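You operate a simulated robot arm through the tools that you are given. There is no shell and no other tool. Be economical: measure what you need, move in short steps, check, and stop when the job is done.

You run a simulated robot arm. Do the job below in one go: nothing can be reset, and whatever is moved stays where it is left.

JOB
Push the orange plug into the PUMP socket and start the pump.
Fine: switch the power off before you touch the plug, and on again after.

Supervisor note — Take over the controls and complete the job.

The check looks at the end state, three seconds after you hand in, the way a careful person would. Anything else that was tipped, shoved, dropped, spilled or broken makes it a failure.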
▬▬▬
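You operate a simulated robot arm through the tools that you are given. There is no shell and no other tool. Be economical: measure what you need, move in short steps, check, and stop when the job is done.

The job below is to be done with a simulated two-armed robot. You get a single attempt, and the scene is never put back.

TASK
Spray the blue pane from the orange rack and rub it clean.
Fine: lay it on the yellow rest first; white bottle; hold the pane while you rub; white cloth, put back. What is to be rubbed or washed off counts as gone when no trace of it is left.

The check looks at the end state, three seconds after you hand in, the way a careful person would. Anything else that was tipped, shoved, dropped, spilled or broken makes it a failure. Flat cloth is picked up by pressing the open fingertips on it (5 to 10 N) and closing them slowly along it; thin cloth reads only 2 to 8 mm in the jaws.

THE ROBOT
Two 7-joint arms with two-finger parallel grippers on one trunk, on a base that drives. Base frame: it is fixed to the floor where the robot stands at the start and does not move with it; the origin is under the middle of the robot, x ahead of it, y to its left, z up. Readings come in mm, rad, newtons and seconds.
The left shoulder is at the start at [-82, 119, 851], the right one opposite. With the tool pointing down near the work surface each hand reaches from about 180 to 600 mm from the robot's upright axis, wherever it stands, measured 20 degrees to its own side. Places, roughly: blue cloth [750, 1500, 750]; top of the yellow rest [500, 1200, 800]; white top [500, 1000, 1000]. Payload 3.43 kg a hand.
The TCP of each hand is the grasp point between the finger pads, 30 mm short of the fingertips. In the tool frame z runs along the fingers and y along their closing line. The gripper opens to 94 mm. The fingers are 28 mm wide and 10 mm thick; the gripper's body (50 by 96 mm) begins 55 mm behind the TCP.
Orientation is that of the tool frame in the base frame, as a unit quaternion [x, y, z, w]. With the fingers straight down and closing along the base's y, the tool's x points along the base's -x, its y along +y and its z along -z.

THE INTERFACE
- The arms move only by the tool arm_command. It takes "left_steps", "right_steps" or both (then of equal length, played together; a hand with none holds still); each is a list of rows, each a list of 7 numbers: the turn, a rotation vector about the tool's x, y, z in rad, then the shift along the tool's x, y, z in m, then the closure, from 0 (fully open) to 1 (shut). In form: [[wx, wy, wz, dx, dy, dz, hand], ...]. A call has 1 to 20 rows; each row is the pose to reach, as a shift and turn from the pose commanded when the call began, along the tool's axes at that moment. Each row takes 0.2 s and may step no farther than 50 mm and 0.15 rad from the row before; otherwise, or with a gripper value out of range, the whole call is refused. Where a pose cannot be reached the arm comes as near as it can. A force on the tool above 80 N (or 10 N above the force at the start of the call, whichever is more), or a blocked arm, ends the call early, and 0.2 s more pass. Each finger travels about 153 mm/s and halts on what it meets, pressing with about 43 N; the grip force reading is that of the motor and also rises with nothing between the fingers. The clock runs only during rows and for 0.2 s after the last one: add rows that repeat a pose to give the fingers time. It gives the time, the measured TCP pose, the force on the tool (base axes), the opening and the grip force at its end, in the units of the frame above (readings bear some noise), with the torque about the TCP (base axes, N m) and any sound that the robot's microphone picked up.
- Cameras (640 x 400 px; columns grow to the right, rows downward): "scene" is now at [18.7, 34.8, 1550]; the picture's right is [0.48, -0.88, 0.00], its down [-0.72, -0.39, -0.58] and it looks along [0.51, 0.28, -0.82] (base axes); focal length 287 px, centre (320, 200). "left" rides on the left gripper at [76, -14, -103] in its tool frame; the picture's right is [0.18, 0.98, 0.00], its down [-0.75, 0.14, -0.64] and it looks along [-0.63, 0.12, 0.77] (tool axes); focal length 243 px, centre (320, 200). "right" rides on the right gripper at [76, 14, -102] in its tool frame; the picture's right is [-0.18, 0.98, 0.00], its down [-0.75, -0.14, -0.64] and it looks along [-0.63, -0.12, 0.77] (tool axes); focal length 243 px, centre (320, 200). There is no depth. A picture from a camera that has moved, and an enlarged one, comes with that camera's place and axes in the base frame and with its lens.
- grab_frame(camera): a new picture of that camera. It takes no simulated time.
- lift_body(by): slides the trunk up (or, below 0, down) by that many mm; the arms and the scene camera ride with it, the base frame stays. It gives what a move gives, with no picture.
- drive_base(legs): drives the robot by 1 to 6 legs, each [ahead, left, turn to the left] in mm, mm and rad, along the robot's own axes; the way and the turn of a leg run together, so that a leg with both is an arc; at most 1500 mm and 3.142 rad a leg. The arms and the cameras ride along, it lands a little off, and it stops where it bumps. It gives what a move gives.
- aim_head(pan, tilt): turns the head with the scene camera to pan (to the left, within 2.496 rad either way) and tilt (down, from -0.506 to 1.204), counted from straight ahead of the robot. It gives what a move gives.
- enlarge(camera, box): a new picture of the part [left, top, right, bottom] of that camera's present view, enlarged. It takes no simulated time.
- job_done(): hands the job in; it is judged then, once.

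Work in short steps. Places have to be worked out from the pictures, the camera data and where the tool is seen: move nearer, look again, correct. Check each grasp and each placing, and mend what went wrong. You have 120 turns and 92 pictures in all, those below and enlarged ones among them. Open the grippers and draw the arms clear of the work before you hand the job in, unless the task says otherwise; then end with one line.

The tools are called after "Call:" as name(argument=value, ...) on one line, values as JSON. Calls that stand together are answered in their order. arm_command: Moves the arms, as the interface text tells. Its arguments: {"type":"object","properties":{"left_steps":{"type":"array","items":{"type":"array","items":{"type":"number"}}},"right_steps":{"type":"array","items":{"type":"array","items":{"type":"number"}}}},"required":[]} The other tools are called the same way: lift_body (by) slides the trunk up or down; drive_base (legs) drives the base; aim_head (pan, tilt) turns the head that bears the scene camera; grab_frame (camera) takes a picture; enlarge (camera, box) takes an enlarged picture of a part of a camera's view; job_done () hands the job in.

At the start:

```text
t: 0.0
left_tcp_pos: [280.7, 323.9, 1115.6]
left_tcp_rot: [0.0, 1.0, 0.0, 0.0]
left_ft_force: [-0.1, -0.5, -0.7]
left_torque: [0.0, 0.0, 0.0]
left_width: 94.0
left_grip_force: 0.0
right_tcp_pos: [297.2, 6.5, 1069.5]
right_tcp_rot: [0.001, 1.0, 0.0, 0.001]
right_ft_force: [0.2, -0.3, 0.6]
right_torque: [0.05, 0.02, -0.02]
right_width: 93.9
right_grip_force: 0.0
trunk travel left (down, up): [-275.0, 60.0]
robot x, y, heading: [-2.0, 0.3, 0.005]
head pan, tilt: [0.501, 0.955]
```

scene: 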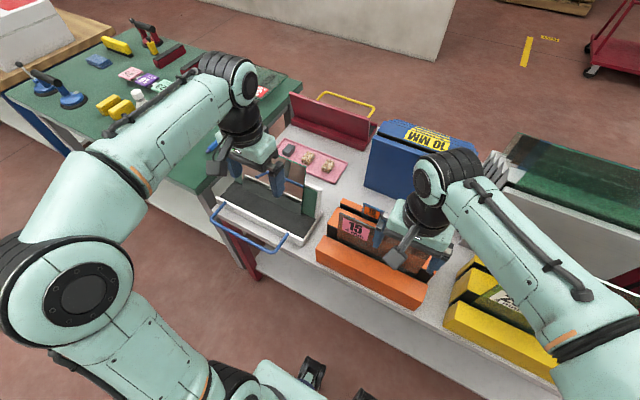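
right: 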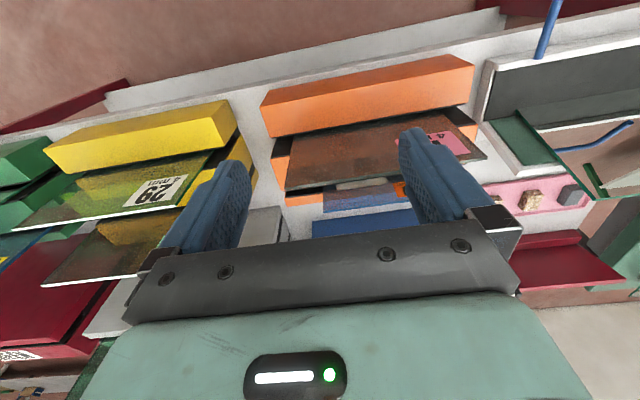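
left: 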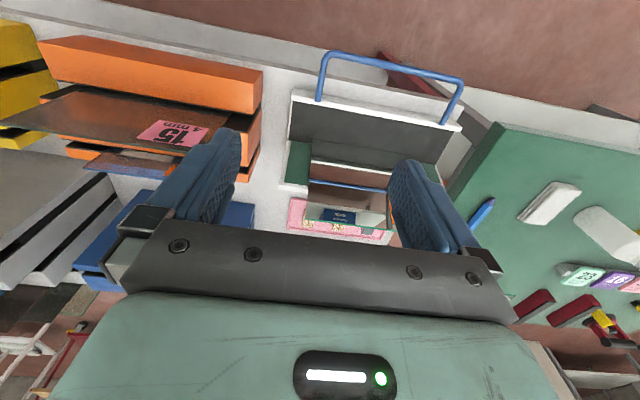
▬▬▬
Examine the records and pull out every line where the string "plug" occurs.

**Response to the task:**
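Push the orange plug into the PUMP socket and start the pump.
Fine: switch the power off before you touch the plug, and on again after.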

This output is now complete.